— start of TEXT BLOCK —
Esta obra recoge por escrito las conferencias íntegras que, de viva voz, pudieron escuchar –casi como en primicia de vida eterna– aquellas hermanas nuestras. Han sido transcritas y revisadas por los hermanos del que fue decano de la Facultad de Teología San Dámaso de Madrid, pero, sobre todo, un diáfano y cada vez más transfigurado sacerdote.
El ámbito –entre la vida y al fin la Vida– en que fueron pronunciadas las reflexiones y las oraciones hace de este libro, de manera extraordinaria, una doble maravilla, asombrosamente unificada como un paisaje simple de tierra y cielo. Porque Pablo Domínguez Prieto hablaba ya en clave de cielo sobre la gracia o la muerte.
Juan Miguel Domínguez Prieto
Un encuentro
con Pablo Domínguez Prieto
Todo encuentro deja una huella más o menos intensa. Hay encuentros dolorosos, hirientes, que te dejan descorazonado; hay encuentros que parece que no hubieran sido tales, que no hubieran existido, con los que se tiene la sensación de que no ha ocurrido nada, aunque pese el vacío que dejan; hay otros, por el contrario, que son gozosos, plenos, que esponjan el alma, que hacen aflorar lo mejor de nosotros mismos, que llevan a Dios. Así fue el encuentro, breve e intenso, de nuestra comunidad con Pablo Domínguez. Por ello, su recuerdo es imborrable en nuestra mente y en nuestro corazón.
El día 10 de febrero del año 2009, al acabar de rezar Completas, sonó el teléfono. Quien llamaba era Pablo Domínguez, al que esperábamos para que nos predicase los Ejercicios espirituales. Por motivos laborales no había podido llegar antes, aunque hizo todo lo posible por no retrasarse mucho y así no importunar a la comunidad. Curiosamente se encontraba en la puerta del monasterio, pero no sabía qué debía hacer para acceder al recinto. La hermana portera y la hospedera fueron en su ayuda. No se conocían, pero desde el primer momento encontraron en este sacerdote joven, alto, amable y sonriente, a una persona cercana, entrañable. Tras los primeros saludos de rigor pasó al comedor de la hospedería para cenar. Allí le aguardaba la Madre Abadesa.
Ella lo había conocido unos días antes en una reunión de la Orden Cisterciense de la Estrecha Observancia (Trapa), a la que pertenecemos. El motivo por el que él asistía a dicha reunión era tratar algunos asuntos referentes a la afiliación de nuestro plan de estudios monásticos con la Facultad de Teología San Dámaso. La impresión que a ella le quedó de aquel primer encuentro fue la de una persona entusiasta, que buscaba con interés, y encontraba, solución a los problemas que surgían; estaba entregado a su trabajo y deseoso de que el mayor número posible de personas se pudiera beneficiar de una buena formación.
— end of TEXT BLOCK —
— start of SUPPLIED INFORMATION —
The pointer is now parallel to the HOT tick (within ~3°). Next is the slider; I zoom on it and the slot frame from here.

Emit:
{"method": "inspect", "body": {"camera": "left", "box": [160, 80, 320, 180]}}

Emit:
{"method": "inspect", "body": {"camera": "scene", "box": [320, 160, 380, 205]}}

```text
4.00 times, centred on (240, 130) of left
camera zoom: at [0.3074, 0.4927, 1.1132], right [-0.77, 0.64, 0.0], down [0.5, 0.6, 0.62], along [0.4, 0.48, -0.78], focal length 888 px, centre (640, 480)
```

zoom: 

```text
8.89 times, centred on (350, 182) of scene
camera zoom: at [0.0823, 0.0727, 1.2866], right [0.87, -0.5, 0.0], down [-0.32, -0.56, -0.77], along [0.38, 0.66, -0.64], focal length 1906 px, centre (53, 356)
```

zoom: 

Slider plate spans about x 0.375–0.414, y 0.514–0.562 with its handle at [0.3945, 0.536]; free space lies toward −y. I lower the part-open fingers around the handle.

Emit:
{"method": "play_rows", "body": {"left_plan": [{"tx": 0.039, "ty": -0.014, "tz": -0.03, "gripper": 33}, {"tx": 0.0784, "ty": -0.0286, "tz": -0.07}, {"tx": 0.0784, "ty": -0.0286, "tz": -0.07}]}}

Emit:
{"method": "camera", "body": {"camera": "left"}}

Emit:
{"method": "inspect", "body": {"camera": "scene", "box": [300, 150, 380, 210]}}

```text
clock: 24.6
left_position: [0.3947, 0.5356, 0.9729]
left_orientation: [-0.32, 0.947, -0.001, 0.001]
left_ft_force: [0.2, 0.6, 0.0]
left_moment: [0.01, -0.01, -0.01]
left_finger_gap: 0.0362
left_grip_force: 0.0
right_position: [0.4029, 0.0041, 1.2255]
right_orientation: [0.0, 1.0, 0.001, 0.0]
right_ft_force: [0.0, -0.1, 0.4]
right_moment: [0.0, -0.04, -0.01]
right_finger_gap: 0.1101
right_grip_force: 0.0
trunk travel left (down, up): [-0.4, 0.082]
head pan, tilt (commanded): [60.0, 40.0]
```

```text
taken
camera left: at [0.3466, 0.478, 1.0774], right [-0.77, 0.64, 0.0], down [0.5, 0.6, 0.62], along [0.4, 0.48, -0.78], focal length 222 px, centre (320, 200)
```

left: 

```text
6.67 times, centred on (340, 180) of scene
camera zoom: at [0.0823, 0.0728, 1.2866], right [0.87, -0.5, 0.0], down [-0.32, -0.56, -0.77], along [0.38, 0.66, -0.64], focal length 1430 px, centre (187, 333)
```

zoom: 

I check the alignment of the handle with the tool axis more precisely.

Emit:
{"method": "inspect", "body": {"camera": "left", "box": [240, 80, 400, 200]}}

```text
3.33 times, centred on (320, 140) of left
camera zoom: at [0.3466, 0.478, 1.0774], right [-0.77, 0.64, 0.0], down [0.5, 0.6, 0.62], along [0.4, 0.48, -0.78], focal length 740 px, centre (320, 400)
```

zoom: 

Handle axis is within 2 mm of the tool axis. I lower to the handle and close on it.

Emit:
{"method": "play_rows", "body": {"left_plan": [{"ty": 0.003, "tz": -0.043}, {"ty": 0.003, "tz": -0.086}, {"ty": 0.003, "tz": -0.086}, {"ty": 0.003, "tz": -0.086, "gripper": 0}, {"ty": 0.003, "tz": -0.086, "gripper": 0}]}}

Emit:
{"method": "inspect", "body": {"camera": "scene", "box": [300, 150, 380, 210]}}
— end of SUPPLIED INFORMATION —
— WRITTEN EXERCISE A —
Reproduce the wording of the text block between "El ámbito –entre" and "o la muerte.", with both ends included.
— WRITTEN EXERCISE B —
Supply the part of the text block that comes after its last sentence.

— TASK ANSWER A —
El ámbito –entre la vida y al fin la Vida– en que fueron pronunciadas las reflexiones y las oraciones hace de este libro, de manera extraordinaria, una doble maravilla, asombrosamente unificada como un paisaje simple de tierra y cielo. Porque Pablo Domínguez Prieto hablaba ya en clave de cielo sobre la gracia o la muerte.

— TASK ANSWER B —
Al día siguiente, en la Eucaristía, fue cuando toda la comunidad le pudo conocer. Era la segunda vez que pisaba esta iglesia. La vez anterior había sido una visita fugaz, al terminar los exámenes de bachiller en el Centro de Estudios Teológicos de la Inmaculada de Tarazona. De paso hacia Tudela, donde debía coger el tren, pidió a sus acompañantes entrar en el monasterio para saludar a una hermana que estudia en la Facultad de San Dámaso. Fue allí, en la iglesia, donde se le volvió a insistir en que tenía que venir a predicarnos los Ejercicios. Se quedó un tanto pensativo, echó una mirada a toda la iglesia y dijo: «Vendré. No sé cómo, pero vendré». Nos consta que no le fue fácil encontrar, más bien hacer, un hueco entre sus múltiples ocupaciones para venir hasta aquí.
Nuestro monasterio, que se llama de Santa María de la Caridad[1], se encuentra en Tulebras, un pequeño pueblo al sur de la provincia de Navarra y muy cerca de la provincia de Zaragoza. Su censo sobrepasa en poco el número de cien habitantes, de los cuales gran parte no reside aquí. Está a medio camino entre Tudela y Tarazona y tiene como telón de fondo el Moncayo, que este invierno se cubrió de nieve totalmente como hacía años que no ocurría. Desde cualquier punto de este pueblo del valle del Queiles se divisa este monte.
Comenzamos los Ejercicios bajo el patrocinio de la Virgen, en su advocación de Nuestra Señora de Lourdes, el día 11 de febrero. Pablo era muy devoto de Ella y la tuvo muy presente a lo largo de esos días. Concluía cada meditación pidiendo la intercesión maternal de la Virgen, rezando un Avemaría. También iniciaba las pláticas orando. Esta oración es el espejo de lo que interiormente vivía.
Desde un primer momento, en las charlas estableció con la comunidad un lazo fuerte de comunión. A todas nos maravilló su capacidad de comunicación: hablaba de forma amena, sencilla, adecuándose al auditorio que tenía delante. No le interesaba deslumbrar, sino anunciar a Cristo. Nos dijo cosas tan profundas, tan apasionadamente y con tanta alegría, que muchas hermanas han reconocido que renovó en ellas el entusiasmo interior. A través de estos encuentros comunitarios, y los que personalmente tuvimos con él, fuimos descubriendo distintos rasgos de su personalidad. Pablo, pues así nos dirigíamos a él, era un hombre sencillo, humilde, cercano. Y eso nos hacía sentirnos cómodas, fortalecidas, seguras, esperanzadas, ante él. Jovial y con un buen sentido del humor, siempre desdramatizaba aquello que aparentemente parecía más serio.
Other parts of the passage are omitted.